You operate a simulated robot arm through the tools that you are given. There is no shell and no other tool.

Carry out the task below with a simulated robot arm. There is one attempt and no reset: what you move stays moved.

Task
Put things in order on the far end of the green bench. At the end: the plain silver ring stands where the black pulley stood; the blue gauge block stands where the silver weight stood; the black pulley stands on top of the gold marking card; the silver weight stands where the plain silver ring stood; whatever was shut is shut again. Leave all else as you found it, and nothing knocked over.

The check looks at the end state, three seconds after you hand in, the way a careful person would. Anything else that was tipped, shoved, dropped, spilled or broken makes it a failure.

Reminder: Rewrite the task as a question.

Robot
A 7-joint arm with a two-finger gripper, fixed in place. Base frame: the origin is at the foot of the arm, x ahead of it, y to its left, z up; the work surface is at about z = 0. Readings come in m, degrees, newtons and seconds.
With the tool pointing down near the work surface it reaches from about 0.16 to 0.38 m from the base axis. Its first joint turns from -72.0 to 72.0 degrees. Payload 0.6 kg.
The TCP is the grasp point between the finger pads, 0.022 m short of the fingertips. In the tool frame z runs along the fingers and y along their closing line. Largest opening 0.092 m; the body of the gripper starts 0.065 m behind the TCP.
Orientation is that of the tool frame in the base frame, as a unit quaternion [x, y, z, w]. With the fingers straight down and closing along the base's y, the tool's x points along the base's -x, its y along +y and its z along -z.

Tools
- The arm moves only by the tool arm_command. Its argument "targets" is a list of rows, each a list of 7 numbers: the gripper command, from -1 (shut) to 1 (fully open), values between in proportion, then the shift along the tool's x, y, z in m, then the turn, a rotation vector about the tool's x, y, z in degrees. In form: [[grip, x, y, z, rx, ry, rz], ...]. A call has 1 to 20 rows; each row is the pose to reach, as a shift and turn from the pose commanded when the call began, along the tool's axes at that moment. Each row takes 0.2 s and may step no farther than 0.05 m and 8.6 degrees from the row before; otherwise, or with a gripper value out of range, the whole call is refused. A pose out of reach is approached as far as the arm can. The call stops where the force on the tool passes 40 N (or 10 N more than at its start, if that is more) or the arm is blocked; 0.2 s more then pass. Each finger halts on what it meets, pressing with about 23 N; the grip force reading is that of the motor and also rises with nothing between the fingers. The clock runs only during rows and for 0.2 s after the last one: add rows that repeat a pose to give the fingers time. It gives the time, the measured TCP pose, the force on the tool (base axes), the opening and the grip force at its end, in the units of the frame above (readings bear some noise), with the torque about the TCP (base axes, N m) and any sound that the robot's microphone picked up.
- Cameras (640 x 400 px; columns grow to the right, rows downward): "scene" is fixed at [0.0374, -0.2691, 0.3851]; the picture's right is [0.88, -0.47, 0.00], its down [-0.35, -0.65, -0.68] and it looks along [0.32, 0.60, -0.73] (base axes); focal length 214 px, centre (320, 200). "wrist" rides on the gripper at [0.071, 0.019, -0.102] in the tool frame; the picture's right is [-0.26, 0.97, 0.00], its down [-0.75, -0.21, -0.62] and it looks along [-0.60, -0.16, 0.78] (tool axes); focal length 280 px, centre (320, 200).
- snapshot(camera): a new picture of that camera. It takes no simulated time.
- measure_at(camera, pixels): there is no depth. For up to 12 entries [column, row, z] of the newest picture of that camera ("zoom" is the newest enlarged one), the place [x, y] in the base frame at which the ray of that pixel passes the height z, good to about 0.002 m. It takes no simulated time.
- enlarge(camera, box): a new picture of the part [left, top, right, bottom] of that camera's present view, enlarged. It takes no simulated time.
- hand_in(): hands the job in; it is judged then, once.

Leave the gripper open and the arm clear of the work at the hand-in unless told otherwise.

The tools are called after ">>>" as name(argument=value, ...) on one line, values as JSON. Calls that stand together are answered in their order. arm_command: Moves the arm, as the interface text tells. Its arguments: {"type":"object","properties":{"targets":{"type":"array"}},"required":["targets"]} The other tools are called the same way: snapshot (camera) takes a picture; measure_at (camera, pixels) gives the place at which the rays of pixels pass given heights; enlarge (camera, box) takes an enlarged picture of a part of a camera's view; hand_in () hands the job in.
————————
#### STATED GOAL
Write out each line of the data above again, exactly as given.

#### COMPLETED EXERCISE
You operate a simulated robot arm through the tools that you are given. There is no shell and no other tool.

Carry out the task below with a simulated robot arm. There is one attempt and no reset: what you move stays moved.

Task
Put things in order on the far end of the green bench. At the end: the plain silver ring stands where the black pulley stood; the blue gauge block stands where the silver weight stood; the black pulley stands on top of the gold marking card; the silver weight stands where the plain silver ring stood; whatever was shut is shut again. Leave all else as you found it, and nothing knocked over.

The check looks at the end state, three seconds after you hand in, the way a careful person would. Anything else that was tipped, shoved, dropped, spilled or broken makes it a failure.

Reminder: Rewrite the task as a question.

Robot
A 7-joint arm with a two-finger gripper, fixed in place. Base frame: the origin is at the foot of the arm, x ahead of it, y to its left, z up; the work surface is at about z = 0. Readings come in m, degrees, newtons and seconds.
With the tool pointing down near the work surface it reaches from about 0.16 to 0.38 m from the base axis. Its first joint turns from -72.0 to 72.0 degrees. Payload 0.6 kg.
The TCP is the grasp point between the finger pads, 0.022 m short of the fingertips. In the tool frame z runs along the fingers and y along their closing line. Largest opening 0.092 m; the body of the gripper starts 0.065 m behind the TCP.
Orientation is that of the tool frame in the base frame, as a unit quaternion [x, y, z, w]. With the fingers straight down and closing along the base's y, the tool's x points along the base's -x, its y along +y and its z along -z.

Tools
- The arm moves only by the tool arm_command. Its argument "targets" is a list of rows, each a list of 7 numbers: the gripper command, from -1 (shut) to 1 (fully open), values between in proportion, then the shift along the tool's x, y, z in m, then the turn, a rotation vector about the tool's x, y, z in degrees. In form: [[grip, x, y, z, rx, ry, rz], ...]. A call has 1 to 20 rows; each row is the pose to reach, as a shift and turn from the pose commanded when the call began, along the tool's axes at that moment. Each row takes 0.2 s and may step no farther than 0.05 m and 8.6 degrees from the row before; otherwise, or with a gripper value out of range, the whole call is refused. A pose out of reach is approached as far as the arm can. The call stops where the force on the tool passes 40 N (or 10 N more than at its start, if that is more) or the arm is blocked; 0.2 s more then pass. Each finger halts on what it meets, pressing with about 23 N; the grip force reading is that of the motor and also rises with nothing between the fingers. The clock runs only during rows and for 0.2 s after the last one: add rows that repeat a pose to give the fingers time. It gives the time, the measured TCP pose, the force on the tool (base axes), the opening and the grip force at its end, in the units of the frame above (readings bear some noise), with the torque about the TCP (base axes, N m) and any sound that the robot's microphone picked up.
- Cameras (640 x 400 px; columns grow to the right, rows downward): "scene" is fixed at [0.0374, -0.2691, 0.3851]; the picture's right is [0.88, -0.47, 0.00], its down [-0.35, -0.65, -0.68] and it looks along [0.32, 0.60, -0.73] (base axes); focal length 214 px, centre (320, 200). "wrist" rides on the gripper at [0.071, 0.019, -0.102] in the tool frame; the picture's right is [-0.26, 0.97, 0.00], its down [-0.75, -0.21, -0.62] and it looks along [-0.60, -0.16, 0.78] (tool axes); focal length 280 px, centre (320, 200).
- snapshot(camera): a new picture of that camera. It takes no simulated time.
- measure_at(camera, pixels): there is no depth. For up to 12 entries [column, row, z] of the newest picture of that camera ("zoom" is the newest enlarged one), the place [x, y] in the base frame at which the ray of that pixel passes the height z, good to about 0.002 m. It takes no simulated time.
- enlarge(camera, box): a new picture of the part [left, top, right, bottom] of that camera's present view, enlarged. It takes no simulated time.
- hand_in(): hands the job in; it is judged then, once.

Leave the gripper open and the arm clear of the work at the hand-in unless told otherwise.

The tools are called after ">>>" as name(argument=value, ...) on one line, values as JSON. Calls that stand together are answered in their order. arm_command: Moves the arm, as the interface text tells. Its arguments: {"type":"object","properties":{"targets":{"type":"array"}},"required":["targets"]} The other tools are called the same way: snapshot (camera) takes a picture; measure_at (camera, pixels) gives the place at which the rays of pixels pass given heights; enlarge (camera, box) takes an enlarged picture of a part of a camera's view; hand_in () hands the job in.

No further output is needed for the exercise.